Tension dans le vestiaire: Martin St-Louis marche sur des oeufs

Tension dans le vestiaire: Martin St-Louis marche sur des oeufs

Par Marc-André Dubois le 2025-08-03

Le ton est donné. Le message est clair. Le vestiaire du Canadien de Montréal, jadis bercé par la patience et les promesses d’avenir, est désormais un champ de bataille.

Exit les passe-droits et les places garanties : la compétition est partout, intense, tranchante. Et le premier champ de ruine de cette guerre interne, c’est l’avantage numérique.

Depuis que la saison morte a donné lieu à un vent de renouveau, l’ajout de Noah Dobson, de Zachary Bolduc, l’émergence attendue d’un Lane Hutson encore plus dominant, et surtout l’explosion annoncée d’Ivan Demidov, l’organigramme du CH croule sous le talent.

Trop de joueurs pour trop peu de postes de prestige. Résultat? Des confrontations directes, des tensions sportives, et un Martin St-Louis qui devra trancher dans le vif.

Le cas Demidov : l’enfant prodige… sur la deuxième unité?

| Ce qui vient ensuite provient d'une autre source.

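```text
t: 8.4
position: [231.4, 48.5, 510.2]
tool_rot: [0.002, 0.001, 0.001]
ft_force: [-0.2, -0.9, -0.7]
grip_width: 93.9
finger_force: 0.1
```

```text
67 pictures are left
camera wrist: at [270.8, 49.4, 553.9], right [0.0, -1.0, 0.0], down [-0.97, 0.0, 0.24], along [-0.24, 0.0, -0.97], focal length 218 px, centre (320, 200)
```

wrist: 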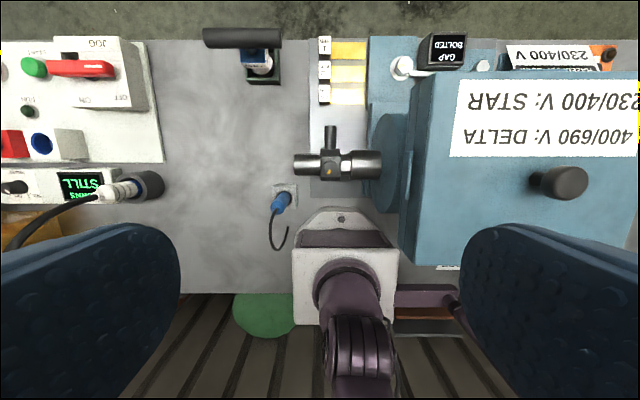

C’est peut-être la décision la plus controversée de l’été : Ivan Demidov, le joyau de la reconstruction, ne commencerait pas la saison sur la première unité d’avantage numérique.

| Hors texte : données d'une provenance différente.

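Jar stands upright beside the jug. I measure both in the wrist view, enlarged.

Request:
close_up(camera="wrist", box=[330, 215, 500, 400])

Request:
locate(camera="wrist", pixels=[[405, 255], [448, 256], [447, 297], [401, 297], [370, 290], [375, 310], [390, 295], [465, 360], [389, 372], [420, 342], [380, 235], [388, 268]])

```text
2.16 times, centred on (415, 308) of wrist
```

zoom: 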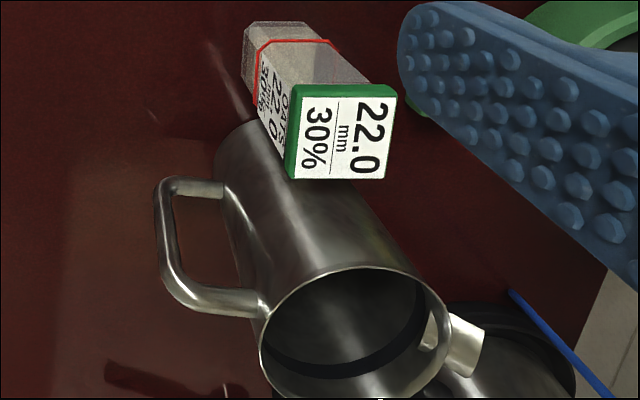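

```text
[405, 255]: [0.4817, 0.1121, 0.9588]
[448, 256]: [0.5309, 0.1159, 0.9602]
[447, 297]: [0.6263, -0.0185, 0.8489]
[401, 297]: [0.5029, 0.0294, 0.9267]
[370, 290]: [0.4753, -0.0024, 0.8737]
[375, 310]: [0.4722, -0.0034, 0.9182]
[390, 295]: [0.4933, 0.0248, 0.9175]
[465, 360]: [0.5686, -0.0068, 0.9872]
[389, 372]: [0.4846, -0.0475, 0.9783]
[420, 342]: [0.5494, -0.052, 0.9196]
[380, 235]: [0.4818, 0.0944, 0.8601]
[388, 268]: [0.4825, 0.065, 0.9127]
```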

Du moins, c’est ce que laisse entendre l’un des observateurs les plus écoutés du marché montréalais. À en croire ses projections, ce n’est pas le jeune Russe qui accompagnera Nick Suzuki, Cole Caufield, Juraj Slafkovský et Lane Hutson, mais bien Patrik Laine.

Un coup de tonnerre. Un affront pour certains. Une leçon de méritocratie pour d’autres.

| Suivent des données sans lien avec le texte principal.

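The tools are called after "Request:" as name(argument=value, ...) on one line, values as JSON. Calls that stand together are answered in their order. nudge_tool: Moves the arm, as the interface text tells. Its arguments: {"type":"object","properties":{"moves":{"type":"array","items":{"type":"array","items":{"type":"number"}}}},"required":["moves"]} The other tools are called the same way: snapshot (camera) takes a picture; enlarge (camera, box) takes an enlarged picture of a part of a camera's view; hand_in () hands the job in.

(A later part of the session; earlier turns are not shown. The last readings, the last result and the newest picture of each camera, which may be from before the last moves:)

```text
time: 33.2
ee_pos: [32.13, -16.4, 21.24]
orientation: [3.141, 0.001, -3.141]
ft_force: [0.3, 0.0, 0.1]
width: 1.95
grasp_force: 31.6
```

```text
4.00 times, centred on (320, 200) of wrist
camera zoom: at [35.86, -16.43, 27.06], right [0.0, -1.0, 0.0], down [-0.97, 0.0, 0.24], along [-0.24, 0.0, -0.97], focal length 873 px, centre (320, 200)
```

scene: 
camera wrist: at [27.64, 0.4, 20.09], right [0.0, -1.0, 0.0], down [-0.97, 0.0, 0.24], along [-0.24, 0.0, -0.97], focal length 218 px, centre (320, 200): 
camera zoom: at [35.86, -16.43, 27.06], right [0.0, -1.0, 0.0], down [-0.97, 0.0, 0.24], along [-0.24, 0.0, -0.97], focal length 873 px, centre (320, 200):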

Car si la logique sportive militait pour la continuité, le jeune Demidov avait brillé en fin de saison passée, intégrant la première vague en séries et affichant un instinct de marqueur élite, Martin St-Louis semble vouloir tester sa recrue. La ralentir volontairement. Comme il l’avait fait avec Lane Hutson, forcé de « gagner sa place » malgré l’évidence de son talent supérieur.

Aujourd’hui, c’est Demidov qui subit le même sort. Lui qui rêvait de commencer la saison au sommet du jeu de puissance se retrouverait, selon les alignements projetés de DailyFaceoff et The Athletic, sur la deuxième unité. Pas une punition, certes… mais une mise au défi.

Et pendant ce temps, celui que tout le monde croyait sur le départ, celui qu’on disait rejeté du vestiaire, dont le mariage avait été boudé par les vétérans du CH, est non seulement toujours là… mais il est désormais au cœur du groupe.

Patrik Laine a renversé la vapeur comme rarement un joueur n’a su le faire à Montréal. On le disait absent. Il est le premier à Brossard chaque matin.

On le disait marginalisé. Il est sur toutes les photos de groupe, à Osheaga, au mariage de Nick Suzuki, dans les bars avec les gars. On le disait fini. Il est sur la première unité d’avantage numérique, avec les Suzuki, Caufield, Slafkovský et Hutson.

Ce que peu avaient vu venir, c’est que Laine ne se contente pas d’être présent. Il envoie un message. Il veut gagner. Il veut rester. Et il veut reprendre son trône comme tireur d’élite.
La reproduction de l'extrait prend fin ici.